# [SUPPLIED MATERIAL]

━━━━━━━━━━

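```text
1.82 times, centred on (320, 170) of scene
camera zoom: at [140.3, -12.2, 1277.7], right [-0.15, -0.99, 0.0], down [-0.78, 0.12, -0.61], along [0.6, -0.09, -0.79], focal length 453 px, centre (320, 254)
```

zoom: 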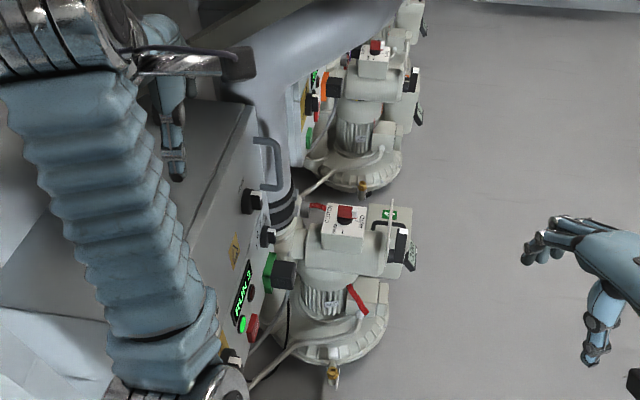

━━━━━━━━━━

# [EXCERPT]

God and I are tight. I’ve devoted my adult life to knowing and serving Him. I love Him, and I’m pretty sure He feels the same way about me! But sometimes I think He tricks me. Meaning, that He asks me to do something, and I say, “Yes! Of course Lord I will do that for you!” And then while doing it, I realize how hard, and horrible it is, and I think “If you had told me up front how hard this would be, I would never have said yes to you!” But by that point, it’s too late, and I’m stuck doing it. I’ve said yes to things that have been beyond difficult to walk through. But the thing is, even though they were hard, I knew I was doing

exactly what God was asking, and there is a security in that. Especially when the end results, in my natural eyes, weren’t what I was hoping for. Like the young man I had in my home for two years. Of course, Lord, I will foster a child! The compassion I have for adolescents aging out of the system – You put that in me – so absolutely yes! Turns out, it was the hardest thing I’d ever done to that point. And I don’t know if I would have said yes to God if I knew that going in. I like to think I would have, but them who am I kidding? And when the fostering didn’t end in adoption, as I had hoped and prayed, I asked God why. Why would you

ask me to do this if you knew it wasn’t going to turn out? God always reminds me I’m not responsible for the results, just to be obedient to what He asks. He alone owns the outcome. I would also like to say that’s a lesson I only needed to learn once… but no.

━━━━━━━━━━

# [YOUR TASKS]
1. Extract from the excerpt the words running from "exactly what God" to "once… but no.".
2. Please continue the excerpt.

# [REPLIES]
1.
exactly what God was asking, and there is a security in that. Especially when the end results, in my natural eyes, weren’t what I was hoping for. Like the young man I had in my home for two years. Of course, Lord, I will foster a child! The compassion I have for adolescents aging out of the system – You put that in me – so absolutely yes! Turns out, it was the hardest thing I’d ever done to that point. And I don’t know if I would have said yes to God if I knew that going in. I like to think I would have, but them who am I kidding? And when the fostering didn’t end in adoption, as I had hoped and prayed, I asked God why. Why would you

ask me to do this if you knew it wasn’t going to turn out? God always reminds me I’m not responsible for the results, just to be obedient to what He asks. He alone owns the outcome. I would also like to say that’s a lesson I only needed to learn once… but no.

2.
The same thing happened with mom. Of course, Lord, I will take her in to live with me. She’s my mom. I love her. How hard can it actually be to care for someone with Alzheimer’s?

I. Had. No. Idea.

Understanding things intellectually vs. practically walking them out, are two very different things. I’m a thinker more than a feeler, so I like things to make sense, be neat and tidy, and tied up with a bow. Caring for someone with Alzheimer’s is about as opposite of that as you can get.


I’m a social worker. I’m trained in this stuff. I worked in hospice for many years. I have worked in hospitals. I have cared for plenty of patients with dementia. But that’s the difference. They were patients. This is mom. This is someone for whom I once had an emotional connection which is no longer there. This is so much harder, and seemingly impossible. Social workers, nurses, home care aids, they all get to go home

after their eight hour shift, and return the next day refreshed. That doesn’t happen for the many people caring for someone with Alzheimer’s in their home. The physical exhaustion is one thing; never getting a mental break is another thing altogether.

So the only thing I know to do is to keep plugging away, one foot in front of the other, one frustration at a time, one melt-down at a time – both mom’s and mine! And even though I feel God tricked me on some level :), I continually thank Him for the privilege of caring for my mom and still having her around, something that motherless daughters everywhere may be missing. We all get to do hard in this life – just different kinds of hard.